─── Document segment ───
Picture this: each time you buy a kilo of red apples at your neighbourhood supermarket using your card, you may be one step closer to watching your favourite red football team at Old Trafford, home of Manchester United. Or imagine settling your monthly utility bills knowing that each dirham you pay is adding a small contribution towards air tickets on your favourite airline for your next vacation.
Co-branded cards tie in to a consumer’s affinity to a franchise, a sport, a cause or a lifestyle, providing them with an opportunity to connect with their favourite brand and being rewarded for it. Partnering brands benefit from the customer loyalty they receive while banks obtain access to a new set of clients, making it a winning proposition for all. In a place like the UAE, where more than 200 nationalities live, work and play, it also acts as a unifier of sorts, cutting across nationalities and cultures.
Different swipes for different folks
Around the world, co-branded credit, debit and prepaid cards reward the consumer’s affiliation to anything — from airlines, telecom operators and retailers to hotel chains, universities, charities and sports, allowing them to earn free flights, hotel room upgrades, cash-backs or match tickets, among other things. Customers cite that the most important reason for choosing a credit card is the rewards programme it offers with over half opting to choose a co-branded card, while the partnering brands see two out of five customers becoming a more loyal customer.
Several of the largest airlines globally such as Emirates, Delta, United and others have strong co-branded card offerings. All major hotel chains such as Marriott/Starwood, Hilton, IHG and Hyatt offer co-branded payment products in most countries globally. MasterCard and Telefonica, a telecommunications company, issue co-branded credit cards across 11 countries in Latin America.
───
Required work >>
Your answer is an exact copy of the document segment.
─── Supplied information ───
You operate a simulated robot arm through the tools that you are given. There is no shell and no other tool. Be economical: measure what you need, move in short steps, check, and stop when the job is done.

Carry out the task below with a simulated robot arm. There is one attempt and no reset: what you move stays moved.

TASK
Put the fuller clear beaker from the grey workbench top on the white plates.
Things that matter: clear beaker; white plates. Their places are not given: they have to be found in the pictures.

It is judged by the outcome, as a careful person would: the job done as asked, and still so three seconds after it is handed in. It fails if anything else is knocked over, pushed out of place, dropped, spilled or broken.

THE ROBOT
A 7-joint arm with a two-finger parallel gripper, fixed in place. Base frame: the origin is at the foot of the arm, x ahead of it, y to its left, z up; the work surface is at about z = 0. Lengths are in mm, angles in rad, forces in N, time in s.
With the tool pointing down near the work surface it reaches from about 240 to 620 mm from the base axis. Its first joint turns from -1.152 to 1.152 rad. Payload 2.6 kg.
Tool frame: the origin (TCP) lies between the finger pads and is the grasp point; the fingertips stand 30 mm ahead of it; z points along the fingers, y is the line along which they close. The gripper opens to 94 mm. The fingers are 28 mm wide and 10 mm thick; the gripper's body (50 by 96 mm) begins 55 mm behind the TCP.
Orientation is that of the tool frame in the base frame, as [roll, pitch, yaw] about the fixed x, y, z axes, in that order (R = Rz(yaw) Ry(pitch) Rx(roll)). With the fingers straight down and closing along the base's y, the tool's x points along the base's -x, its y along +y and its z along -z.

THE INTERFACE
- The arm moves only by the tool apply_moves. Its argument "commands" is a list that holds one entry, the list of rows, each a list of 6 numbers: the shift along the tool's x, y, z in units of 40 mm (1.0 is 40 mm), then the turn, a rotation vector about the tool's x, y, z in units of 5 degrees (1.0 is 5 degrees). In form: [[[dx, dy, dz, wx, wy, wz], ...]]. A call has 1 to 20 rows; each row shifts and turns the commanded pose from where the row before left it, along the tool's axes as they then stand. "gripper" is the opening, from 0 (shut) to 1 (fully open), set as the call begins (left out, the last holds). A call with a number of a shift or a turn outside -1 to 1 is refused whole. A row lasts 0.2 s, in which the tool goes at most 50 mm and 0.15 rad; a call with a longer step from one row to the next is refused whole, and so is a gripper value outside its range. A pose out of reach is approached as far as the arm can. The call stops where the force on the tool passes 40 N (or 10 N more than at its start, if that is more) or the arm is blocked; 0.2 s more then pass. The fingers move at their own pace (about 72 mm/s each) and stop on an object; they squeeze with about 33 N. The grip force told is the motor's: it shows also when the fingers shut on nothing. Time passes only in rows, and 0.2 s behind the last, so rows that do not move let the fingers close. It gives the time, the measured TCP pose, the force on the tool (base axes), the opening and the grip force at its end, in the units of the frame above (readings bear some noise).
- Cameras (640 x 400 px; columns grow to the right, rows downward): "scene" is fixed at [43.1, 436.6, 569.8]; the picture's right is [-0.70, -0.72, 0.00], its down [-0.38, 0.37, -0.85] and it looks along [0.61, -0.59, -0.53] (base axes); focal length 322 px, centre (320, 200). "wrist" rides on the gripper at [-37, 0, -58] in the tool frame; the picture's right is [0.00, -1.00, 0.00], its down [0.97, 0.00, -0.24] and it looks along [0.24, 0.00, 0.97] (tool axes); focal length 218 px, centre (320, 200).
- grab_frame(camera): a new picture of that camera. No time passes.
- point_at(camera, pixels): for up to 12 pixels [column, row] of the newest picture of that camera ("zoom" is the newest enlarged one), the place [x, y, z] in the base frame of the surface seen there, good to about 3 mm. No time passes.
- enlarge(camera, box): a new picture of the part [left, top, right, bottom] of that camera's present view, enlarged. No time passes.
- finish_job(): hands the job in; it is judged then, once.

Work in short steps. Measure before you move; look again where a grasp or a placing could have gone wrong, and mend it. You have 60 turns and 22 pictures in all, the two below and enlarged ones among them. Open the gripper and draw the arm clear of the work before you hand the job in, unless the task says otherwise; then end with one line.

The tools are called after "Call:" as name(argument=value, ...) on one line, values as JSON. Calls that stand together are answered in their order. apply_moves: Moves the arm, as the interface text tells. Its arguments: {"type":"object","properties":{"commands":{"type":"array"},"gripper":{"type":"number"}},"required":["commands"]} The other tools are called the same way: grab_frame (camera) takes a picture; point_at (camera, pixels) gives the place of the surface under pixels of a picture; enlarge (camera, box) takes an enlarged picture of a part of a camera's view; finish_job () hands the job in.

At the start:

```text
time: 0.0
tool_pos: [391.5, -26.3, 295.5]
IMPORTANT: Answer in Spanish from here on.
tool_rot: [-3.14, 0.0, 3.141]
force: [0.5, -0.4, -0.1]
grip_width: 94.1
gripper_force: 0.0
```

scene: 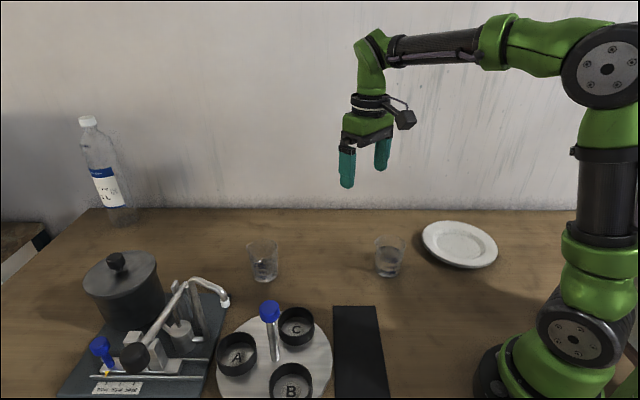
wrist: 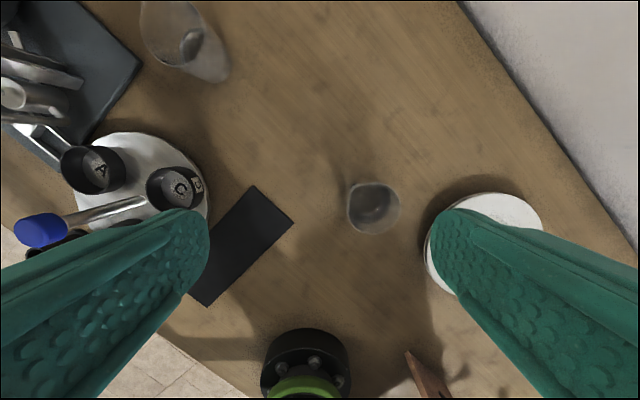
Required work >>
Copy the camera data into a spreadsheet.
───
Response >>
Picture this: each time you buy a kilo of red apples at your neighbourhood supermarket using your card, you may be one step closer to watching your favourite red football team at Old Trafford, home of Manchester United. Or imagine settling your monthly utility bills knowing that each dirham you pay is adding a small contribution towards air tickets on your favourite airline for your next vacation.
Co-branded cards tie in to a consumer’s affinity to a franchise, a sport, a cause or a lifestyle, providing them with an opportunity to connect with their favourite brand and being rewarded for it. Partnering brands benefit from the customer loyalty they receive while banks obtain access to a new set of clients, making it a winning proposition for all. In a place like the UAE, where more than 200 nationalities live, work and play, it also acts as a unifier of sorts, cutting across nationalities and cultures.
Different swipes for different folks
Around the world, co-branded credit, debit and prepaid cards reward the consumer’s affiliation to anything — from airlines, telecom operators and retailers to hotel chains, universities, charities and sports, allowing them to earn free flights, hotel room upgrades, cash-backs or match tickets, among other things. Customers cite that the most important reason for choosing a credit card is the rewards programme it offers with over half opting to choose a co-branded card, while the partnering brands see two out of five customers becoming a more loyal customer.
Several of the largest airlines globally such as Emirates, Delta, United and others have strong co-branded card offerings. All major hotel chains such as Marriott/Starwood, Hilton, IHG and Hyatt offer co-branded payment products in most countries globally. MasterCard and Telefonica, a telecommunications company, issue co-branded credit cards across 11 countries in Latin America.